Despite an increase in nuclear charge, the effects of electron shielding and increased atomic radius outweigh this increase, resulting in lower ionisation energy.
87
What happens to ionisation energy down a group?
Ionisation energy decreases down a group due to an increasing atomic radius and electron shielding which reduces the effect of the electrostatic forces of attraction.
88
Why is there a drop in ionisation energy from Group 2 to 3?
Electron removed from the group has to come from a 3p orbital, which is further from the nucleus and has additional shielding provided by the electrons in 3s orbital - override the effect of increased nuclear charge
89
Why is there a drop in ionisation energy from Group 5 to 6?

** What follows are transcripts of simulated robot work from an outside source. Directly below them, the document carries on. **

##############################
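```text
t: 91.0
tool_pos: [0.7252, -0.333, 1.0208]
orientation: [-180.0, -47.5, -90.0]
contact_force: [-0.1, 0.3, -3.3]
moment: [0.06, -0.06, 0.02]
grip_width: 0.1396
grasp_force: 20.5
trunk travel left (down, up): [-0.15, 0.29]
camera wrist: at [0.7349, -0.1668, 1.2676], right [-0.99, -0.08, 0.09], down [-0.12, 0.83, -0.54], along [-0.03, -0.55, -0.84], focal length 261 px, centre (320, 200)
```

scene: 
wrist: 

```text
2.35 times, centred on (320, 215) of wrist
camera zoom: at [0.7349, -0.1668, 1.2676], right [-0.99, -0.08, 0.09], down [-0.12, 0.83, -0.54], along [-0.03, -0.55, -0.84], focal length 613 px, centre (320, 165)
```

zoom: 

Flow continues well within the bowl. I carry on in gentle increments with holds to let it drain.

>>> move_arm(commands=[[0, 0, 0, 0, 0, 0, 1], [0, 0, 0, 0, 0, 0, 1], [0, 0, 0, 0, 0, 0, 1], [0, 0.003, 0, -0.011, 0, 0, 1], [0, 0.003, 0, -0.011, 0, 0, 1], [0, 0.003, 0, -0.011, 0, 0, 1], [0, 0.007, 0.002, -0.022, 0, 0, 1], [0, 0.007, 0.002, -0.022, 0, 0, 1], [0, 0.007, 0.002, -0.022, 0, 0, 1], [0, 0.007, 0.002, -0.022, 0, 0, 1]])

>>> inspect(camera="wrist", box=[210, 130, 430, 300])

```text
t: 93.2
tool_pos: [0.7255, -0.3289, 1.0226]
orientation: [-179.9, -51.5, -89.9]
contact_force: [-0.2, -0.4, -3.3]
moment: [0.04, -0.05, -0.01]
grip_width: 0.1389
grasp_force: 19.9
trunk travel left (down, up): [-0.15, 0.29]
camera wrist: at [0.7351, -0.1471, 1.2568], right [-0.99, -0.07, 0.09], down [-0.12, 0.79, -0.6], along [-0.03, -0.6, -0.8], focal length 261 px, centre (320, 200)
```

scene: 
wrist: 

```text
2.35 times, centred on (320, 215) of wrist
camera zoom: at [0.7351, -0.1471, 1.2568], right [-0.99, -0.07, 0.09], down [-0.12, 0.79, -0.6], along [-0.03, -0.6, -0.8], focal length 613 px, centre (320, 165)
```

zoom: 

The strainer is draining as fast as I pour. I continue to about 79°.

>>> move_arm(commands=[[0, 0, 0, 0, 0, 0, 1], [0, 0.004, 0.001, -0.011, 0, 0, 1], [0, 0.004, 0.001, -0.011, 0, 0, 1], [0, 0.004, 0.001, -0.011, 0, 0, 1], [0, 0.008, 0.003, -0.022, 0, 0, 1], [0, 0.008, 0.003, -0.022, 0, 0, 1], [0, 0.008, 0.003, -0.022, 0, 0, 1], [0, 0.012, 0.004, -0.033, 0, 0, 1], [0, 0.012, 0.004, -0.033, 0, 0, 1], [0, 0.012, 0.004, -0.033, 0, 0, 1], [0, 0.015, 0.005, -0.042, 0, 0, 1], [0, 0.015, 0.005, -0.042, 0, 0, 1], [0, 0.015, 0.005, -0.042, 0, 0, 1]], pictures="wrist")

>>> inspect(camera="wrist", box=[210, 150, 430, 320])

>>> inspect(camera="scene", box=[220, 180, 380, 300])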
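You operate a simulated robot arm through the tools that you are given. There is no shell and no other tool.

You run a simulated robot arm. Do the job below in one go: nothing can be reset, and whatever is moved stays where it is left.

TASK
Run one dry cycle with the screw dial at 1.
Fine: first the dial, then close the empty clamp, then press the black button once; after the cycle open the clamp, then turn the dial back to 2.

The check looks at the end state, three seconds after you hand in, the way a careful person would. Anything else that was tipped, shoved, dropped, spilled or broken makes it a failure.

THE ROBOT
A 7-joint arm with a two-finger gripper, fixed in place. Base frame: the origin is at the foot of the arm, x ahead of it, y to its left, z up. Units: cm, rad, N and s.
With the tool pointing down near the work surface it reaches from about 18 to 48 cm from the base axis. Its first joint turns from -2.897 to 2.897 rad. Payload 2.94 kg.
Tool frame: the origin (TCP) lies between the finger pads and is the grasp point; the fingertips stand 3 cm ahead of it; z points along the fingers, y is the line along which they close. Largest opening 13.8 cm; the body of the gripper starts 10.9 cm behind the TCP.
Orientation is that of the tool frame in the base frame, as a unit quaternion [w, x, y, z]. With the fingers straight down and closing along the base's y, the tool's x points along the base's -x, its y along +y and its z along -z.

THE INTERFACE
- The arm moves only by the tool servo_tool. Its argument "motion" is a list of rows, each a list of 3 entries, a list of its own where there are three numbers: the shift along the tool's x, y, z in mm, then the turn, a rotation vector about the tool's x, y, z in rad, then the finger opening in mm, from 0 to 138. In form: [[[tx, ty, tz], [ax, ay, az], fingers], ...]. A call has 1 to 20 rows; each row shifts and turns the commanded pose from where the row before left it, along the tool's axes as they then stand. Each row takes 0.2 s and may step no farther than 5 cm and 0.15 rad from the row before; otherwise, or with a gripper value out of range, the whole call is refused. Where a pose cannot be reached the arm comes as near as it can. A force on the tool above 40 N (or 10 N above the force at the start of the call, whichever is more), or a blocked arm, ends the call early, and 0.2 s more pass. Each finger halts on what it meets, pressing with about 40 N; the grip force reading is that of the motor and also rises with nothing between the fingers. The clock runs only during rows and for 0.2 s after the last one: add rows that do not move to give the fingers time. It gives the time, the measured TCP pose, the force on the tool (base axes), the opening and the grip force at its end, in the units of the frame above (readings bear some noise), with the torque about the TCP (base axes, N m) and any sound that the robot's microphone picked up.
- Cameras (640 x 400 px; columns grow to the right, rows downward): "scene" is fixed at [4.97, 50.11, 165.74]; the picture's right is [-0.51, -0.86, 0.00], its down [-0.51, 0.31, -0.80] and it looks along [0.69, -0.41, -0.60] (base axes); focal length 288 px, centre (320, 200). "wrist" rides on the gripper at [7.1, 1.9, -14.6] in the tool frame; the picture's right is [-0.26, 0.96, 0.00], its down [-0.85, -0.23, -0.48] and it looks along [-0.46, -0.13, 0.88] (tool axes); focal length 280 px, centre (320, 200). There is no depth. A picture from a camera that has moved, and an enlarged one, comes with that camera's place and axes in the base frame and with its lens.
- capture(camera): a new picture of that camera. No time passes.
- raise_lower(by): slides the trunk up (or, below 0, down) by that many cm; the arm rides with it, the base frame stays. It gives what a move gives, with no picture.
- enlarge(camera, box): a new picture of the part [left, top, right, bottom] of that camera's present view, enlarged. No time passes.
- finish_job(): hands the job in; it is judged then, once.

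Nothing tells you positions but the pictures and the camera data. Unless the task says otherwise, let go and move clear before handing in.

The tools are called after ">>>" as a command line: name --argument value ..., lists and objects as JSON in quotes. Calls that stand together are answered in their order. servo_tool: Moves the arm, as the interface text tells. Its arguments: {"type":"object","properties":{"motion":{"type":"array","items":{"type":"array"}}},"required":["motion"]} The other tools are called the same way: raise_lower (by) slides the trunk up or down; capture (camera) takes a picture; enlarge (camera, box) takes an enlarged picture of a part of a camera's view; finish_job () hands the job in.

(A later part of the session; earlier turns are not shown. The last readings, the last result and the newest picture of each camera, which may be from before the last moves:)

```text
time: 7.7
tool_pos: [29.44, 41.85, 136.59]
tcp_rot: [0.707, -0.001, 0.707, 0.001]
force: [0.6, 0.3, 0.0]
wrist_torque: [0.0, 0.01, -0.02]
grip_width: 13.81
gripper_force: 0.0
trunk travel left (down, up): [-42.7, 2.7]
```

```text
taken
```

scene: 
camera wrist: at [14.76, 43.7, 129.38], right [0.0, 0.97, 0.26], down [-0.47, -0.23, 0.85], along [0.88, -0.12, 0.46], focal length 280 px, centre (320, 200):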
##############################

Due to electron pairing, as elements in Group 5 have stable electrons configuration with unpaired electrons whereas in Group 6 elements have to begin pairing up electrons causing repulsion so less energy is needed to remove outer electron in Group 6 than 5
90
What factors determine the melting temperature of an element?
The melting temperature depends on both the element's structure and the type of bonding between its atoms.
91
How do metallic bonds influence melting temperatures in Groups 1-3?
In metals, a higher number of delocalised electrons and a decreasing atomic radius strengthen the bonding between ions and electrons, resulting in higher melting temperatures that increase from Group 1 to Group 3.
92
What is unique about the melting behavior of carbon and silicon in Group 4?
Carbon and silicon have giant covalent structures with strong, highly directional covalent bonds, meaning that many bonds must break before the solid can melt.
93
What type of structures do non-metal elements in Groups 5, 6, 7, and 0 form?
These elements form simple molecular structures with weak intermolecular forces, resulting in low melting temperatures.
94
Why do noble gases have the lowest melting temperatures?
Noble gases exist as monatomic elements with full outer shell electrons, leading to weak forces between the individual atoms, resulting in the lowest melting temperatures.